ABD-Suudi Arabistan stratejik ortaklığında yeni sayfa

ABD-Suudi Arabistan stratejik ortaklığı, bölgede barış ve istikrarı güçlendiren yeni bir sayfa açıyor

Suudi Veliaht Prens Muhammed bin Selman, ABD Başkanı Joe Biden’ı Cidde’de kabul etti (EPA)
Suudi Veliaht Prens Muhammed bin Selman, ABD Başkanı Joe Biden’ı Cidde’de kabul etti (EPA)
TT

ABD-Suudi Arabistan stratejik ortaklığında yeni sayfa

Suudi Veliaht Prens Muhammed bin Selman, ABD Başkanı Joe Biden’ı Cidde’de kabul etti (EPA)
Suudi Veliaht Prens Muhammed bin Selman, ABD Başkanı Joe Biden’ı Cidde’de kabul etti (EPA)

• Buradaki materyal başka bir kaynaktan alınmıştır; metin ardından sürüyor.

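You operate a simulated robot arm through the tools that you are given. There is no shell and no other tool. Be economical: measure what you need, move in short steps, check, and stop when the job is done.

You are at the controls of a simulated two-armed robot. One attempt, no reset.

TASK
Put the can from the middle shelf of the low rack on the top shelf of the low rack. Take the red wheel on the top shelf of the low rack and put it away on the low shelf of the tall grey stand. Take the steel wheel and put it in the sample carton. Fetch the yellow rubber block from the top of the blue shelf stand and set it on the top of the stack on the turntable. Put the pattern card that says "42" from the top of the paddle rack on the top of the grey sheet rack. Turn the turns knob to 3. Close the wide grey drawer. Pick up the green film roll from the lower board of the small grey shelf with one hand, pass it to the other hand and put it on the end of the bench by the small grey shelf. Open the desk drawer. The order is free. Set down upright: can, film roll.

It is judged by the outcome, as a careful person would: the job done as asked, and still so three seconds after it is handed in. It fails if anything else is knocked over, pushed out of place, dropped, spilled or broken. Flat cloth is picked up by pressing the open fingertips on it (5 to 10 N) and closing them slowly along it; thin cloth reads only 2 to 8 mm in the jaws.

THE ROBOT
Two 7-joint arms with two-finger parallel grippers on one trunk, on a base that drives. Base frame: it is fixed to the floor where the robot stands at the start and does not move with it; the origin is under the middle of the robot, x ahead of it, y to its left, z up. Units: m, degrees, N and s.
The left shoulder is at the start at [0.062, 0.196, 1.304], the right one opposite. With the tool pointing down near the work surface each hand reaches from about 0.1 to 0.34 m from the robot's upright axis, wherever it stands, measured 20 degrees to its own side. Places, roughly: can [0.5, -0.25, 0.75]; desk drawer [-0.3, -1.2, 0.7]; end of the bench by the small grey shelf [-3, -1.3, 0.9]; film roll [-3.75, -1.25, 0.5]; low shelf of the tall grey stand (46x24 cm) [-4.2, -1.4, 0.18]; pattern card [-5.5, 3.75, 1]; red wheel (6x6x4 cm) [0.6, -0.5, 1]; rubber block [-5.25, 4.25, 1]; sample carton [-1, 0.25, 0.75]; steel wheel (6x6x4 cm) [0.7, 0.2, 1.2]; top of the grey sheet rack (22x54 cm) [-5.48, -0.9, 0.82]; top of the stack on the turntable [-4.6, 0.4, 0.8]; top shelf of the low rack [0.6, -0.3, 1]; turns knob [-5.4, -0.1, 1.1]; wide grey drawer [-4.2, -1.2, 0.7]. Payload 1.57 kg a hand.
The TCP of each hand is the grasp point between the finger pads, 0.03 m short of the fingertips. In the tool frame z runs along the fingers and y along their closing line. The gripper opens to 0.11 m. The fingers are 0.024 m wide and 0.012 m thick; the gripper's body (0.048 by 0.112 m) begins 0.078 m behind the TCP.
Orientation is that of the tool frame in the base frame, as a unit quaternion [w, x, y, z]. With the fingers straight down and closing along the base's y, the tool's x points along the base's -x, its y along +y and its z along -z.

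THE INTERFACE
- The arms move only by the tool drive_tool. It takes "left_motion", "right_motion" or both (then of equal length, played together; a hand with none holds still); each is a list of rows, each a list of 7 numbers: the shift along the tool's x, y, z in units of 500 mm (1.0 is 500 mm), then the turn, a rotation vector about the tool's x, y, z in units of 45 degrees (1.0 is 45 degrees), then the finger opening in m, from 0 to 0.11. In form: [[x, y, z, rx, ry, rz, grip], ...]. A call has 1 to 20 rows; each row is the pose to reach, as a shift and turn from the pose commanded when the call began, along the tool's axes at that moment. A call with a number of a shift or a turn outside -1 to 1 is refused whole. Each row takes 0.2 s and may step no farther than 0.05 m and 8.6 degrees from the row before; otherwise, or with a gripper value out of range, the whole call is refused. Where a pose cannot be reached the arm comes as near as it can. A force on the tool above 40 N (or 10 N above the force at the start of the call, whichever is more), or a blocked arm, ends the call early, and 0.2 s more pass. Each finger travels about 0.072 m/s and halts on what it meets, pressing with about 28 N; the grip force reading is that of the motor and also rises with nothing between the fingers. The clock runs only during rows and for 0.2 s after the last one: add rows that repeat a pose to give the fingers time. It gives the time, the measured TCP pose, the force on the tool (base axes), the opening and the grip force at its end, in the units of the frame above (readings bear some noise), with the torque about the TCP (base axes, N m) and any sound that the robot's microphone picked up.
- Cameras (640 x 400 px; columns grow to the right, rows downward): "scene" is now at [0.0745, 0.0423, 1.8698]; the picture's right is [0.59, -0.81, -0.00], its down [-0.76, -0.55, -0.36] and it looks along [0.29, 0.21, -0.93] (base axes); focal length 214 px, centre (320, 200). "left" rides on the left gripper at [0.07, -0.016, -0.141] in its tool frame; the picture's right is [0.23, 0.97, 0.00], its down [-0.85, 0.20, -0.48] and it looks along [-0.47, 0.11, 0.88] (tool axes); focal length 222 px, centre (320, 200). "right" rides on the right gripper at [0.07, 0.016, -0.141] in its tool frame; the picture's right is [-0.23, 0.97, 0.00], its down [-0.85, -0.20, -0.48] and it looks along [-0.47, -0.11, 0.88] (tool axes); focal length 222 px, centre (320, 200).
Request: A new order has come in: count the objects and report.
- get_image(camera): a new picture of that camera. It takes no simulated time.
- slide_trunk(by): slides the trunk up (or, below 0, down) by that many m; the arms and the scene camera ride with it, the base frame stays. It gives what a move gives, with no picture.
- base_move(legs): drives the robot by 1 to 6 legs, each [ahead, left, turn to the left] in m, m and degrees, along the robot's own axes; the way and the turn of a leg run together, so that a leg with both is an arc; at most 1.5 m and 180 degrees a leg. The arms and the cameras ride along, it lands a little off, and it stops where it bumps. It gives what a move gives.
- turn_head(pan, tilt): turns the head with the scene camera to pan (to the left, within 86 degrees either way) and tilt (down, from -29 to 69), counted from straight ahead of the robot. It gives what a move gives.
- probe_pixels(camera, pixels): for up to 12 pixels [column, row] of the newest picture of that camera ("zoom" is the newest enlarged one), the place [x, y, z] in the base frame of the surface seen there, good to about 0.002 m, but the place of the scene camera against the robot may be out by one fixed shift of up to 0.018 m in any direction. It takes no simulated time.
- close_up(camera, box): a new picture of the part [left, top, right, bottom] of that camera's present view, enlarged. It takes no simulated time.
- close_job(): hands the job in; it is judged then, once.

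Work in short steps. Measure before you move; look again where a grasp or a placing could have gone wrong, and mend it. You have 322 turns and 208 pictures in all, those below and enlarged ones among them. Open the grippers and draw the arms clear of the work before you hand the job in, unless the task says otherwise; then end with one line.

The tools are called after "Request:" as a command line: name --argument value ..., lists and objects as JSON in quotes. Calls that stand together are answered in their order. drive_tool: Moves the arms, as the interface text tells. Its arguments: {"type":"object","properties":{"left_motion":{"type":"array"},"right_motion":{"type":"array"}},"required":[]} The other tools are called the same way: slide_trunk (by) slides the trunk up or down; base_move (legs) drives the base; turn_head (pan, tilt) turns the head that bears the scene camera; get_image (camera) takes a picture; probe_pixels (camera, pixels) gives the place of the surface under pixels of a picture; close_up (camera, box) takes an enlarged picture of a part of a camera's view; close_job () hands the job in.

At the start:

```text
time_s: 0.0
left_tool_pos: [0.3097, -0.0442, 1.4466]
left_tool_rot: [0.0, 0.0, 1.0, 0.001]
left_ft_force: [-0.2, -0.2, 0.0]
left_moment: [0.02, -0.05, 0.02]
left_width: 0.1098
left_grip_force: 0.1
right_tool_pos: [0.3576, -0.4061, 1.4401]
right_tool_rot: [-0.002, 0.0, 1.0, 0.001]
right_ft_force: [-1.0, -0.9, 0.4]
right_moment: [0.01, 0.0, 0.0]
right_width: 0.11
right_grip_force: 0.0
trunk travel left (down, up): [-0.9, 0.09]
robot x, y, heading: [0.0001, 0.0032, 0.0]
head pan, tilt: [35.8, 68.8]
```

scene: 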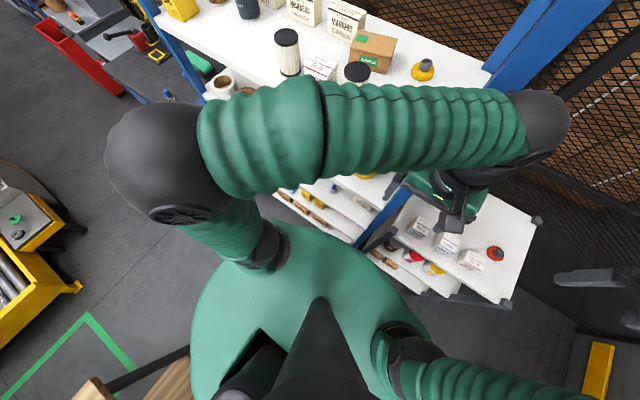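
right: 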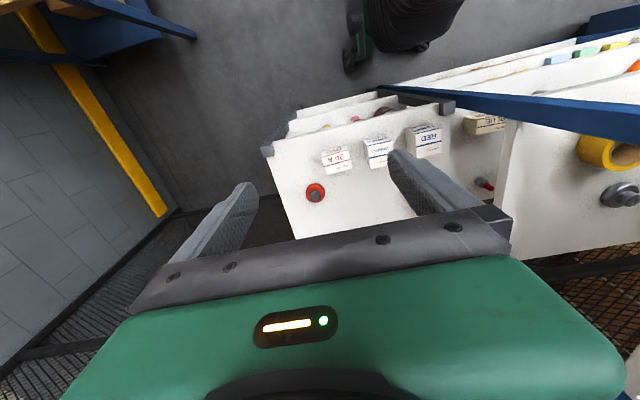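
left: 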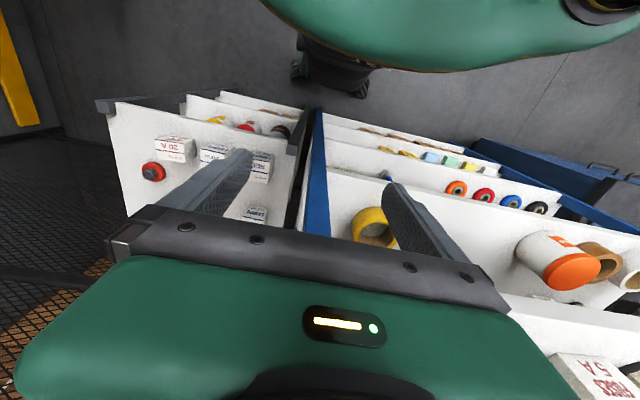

ABD’li ve Suudi diplomatlar, siyasi, ekonomik, bölgesel ve uluslararası sorunlarla yüzleşilmesini sağlayacak stratejiyi güçlendirmek için Başkan Joe Biden’ın Suudi Arabistan ziyaretinin ve bu süreçte düzenlenecek zirvelerin sonuçlarına güveniyorlar. Bu sorunlar, Yemen krizi, İran faaliyetlerine ilişkin tehditler ve Rusya-Ukrayna savaşı gibi karmaşık jeopolitik koşulların ve bunların enerji, gaz ve ticaret koşulları üzerindeki etkileri gölgesinde geliyor. ABD’li ve Suudi diplomatlar, Suudi Arabistan-ABD stratejik yakınlaşmasının, Rus-Ukrayna krizi de dahil olmak üzere krizlerin etkileriyle yüzleşmek için yararlı olduğunu vurguluyorlar.
Arap-ABD İlişkileri Konseyi üyesi Abbas Dahuk, Başkan Biden’ın bölgeye yaptığı ziyaretin sonuçlarının, İran’ın nükleer bomba elde etmesini engelleyen ortak bir duruş oluşturduğunu ayrıca G20 Grubu’nun en önemli üyelerinden biri, Arap ve İslam dünyası için çok önemli bir ülke olma konumu göz önüne alınarak, ekonomik ve siyasi önemi nedeniyle Suudi Arabistan ile yeni bir sağlam ortaklık dönemi başlattığını vurguladı.
Dahuk, Şarku’l Avsat’a iki ülkenin ortak çıkarları ve aynı zamanda ortak bir düşmanları olduğu için birbirine ihtiyacı olduğunu belirterek, iş birliğindeki tüm nedenlerle tarihsel bir tutarlılık olduğunu vurguladı. İki ülke ilişkileri bir aşamada ne kadar ilgisiz geçse de aralarındaki stratejik ilişkiyi kanıtlayan temel noktalar olduğunu belirtti. Dahuk, karmaşık jeopolitik ve ekonomik koşulların, zorluklarla daha iyi yüzleşmek için stratejik ortaklığı daha geniş ufuklara doğru ilerletilmesi gerektirdiğine dikkati çekti.
Yemen kriziyle ilgili olarak Dahuk, yakın zamanda ABD’nin Cidde’de verdiği taahhütlerinin, Suudi Arabistan’ın siyasi bir çözüm üzerinde galip gelme ve Yemen’i istikrara kavuşturma çabalarını güçlendireceğini ve Husileri Yemen krizine siyasi bir çözüm bulmak için gerçek fırsatları ciddi şekilde düşünmeye zorlayacağını düşünüyor.
Ortadoğu Barış Merkezi Başkanı Robert Wexler, Başkan Biden’ın Suudi Arabistan ziyareti ve Cidde zirvelerinin sonuçlarının, Riyad’ın siyasi ve ekonomik olarak bölgede güvenlik ve istikrar için çok önemli olduğu göz önüne alındığında, en üst düzeyde iletişim ve koordinasyon araçlarını, iki ülke arasındaki stratejik ortaklığın en önemli yönlerini güçlendirdiğini belirtti.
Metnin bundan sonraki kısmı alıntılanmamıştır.